Robot session logs |
=======

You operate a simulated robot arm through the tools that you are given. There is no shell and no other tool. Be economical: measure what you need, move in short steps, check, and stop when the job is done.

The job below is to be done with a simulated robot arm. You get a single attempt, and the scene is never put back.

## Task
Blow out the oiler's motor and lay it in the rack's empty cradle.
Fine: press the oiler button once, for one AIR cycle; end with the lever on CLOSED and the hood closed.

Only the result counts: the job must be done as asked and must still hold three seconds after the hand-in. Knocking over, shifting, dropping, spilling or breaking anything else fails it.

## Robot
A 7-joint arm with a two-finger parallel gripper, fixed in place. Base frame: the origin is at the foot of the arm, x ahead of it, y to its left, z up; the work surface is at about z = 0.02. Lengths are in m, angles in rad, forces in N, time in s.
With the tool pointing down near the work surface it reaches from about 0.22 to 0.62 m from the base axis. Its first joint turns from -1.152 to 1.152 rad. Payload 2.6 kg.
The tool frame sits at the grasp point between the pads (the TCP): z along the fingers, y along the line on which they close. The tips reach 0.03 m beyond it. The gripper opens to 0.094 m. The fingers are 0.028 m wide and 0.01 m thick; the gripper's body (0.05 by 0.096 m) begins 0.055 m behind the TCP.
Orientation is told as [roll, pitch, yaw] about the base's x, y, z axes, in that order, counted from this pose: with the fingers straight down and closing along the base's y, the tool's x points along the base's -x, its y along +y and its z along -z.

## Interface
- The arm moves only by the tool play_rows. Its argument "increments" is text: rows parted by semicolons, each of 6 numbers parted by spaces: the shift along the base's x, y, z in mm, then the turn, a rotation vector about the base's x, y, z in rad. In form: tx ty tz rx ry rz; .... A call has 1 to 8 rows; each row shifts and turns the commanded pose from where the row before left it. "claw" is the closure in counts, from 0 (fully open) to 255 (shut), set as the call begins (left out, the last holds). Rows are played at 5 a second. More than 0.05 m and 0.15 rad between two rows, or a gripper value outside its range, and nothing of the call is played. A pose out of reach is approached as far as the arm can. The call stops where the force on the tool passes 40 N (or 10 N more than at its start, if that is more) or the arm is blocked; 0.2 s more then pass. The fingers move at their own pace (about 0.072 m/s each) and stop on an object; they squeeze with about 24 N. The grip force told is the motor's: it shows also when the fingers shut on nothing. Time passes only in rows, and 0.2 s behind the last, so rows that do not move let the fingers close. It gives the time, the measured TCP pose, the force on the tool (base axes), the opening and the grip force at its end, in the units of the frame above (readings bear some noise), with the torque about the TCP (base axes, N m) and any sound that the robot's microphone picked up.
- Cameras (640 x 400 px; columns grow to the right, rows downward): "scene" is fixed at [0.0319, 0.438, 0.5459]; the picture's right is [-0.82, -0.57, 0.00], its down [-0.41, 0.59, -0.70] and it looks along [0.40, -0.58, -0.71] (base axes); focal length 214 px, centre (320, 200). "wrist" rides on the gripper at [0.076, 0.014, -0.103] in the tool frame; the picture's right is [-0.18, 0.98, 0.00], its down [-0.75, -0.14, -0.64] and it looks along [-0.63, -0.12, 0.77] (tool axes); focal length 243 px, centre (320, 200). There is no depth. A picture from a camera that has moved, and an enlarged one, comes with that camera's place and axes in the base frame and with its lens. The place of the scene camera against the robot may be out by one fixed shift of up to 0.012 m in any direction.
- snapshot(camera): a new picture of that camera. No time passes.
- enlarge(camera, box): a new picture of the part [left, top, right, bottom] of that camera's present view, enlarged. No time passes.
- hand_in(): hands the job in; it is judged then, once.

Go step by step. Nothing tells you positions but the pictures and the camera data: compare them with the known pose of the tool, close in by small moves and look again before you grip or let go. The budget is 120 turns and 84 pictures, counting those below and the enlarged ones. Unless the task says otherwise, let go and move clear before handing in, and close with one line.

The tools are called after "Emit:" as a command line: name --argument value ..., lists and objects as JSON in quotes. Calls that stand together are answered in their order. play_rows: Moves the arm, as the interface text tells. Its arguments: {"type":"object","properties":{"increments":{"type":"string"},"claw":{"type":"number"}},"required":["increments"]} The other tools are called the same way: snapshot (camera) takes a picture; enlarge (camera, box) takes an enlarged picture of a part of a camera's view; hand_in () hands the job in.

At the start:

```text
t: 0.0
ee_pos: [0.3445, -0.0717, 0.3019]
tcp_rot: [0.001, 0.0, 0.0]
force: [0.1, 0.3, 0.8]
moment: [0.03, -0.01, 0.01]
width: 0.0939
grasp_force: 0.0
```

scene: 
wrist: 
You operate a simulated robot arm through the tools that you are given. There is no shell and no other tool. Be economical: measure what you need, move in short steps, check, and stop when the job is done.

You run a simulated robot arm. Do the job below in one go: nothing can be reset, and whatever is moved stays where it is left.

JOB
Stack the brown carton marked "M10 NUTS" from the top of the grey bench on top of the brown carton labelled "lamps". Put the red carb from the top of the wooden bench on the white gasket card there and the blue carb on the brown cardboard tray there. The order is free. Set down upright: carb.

=======

REQUEST |
From the records above, copy every line that holds the word "once".

RESPONSE TO THE TASK |
Fine: press the oiler button once, for one AIR cycle; end with the lever on CLOSED and the hood closed.
- hand_in(): hands the job in; it is judged then, once.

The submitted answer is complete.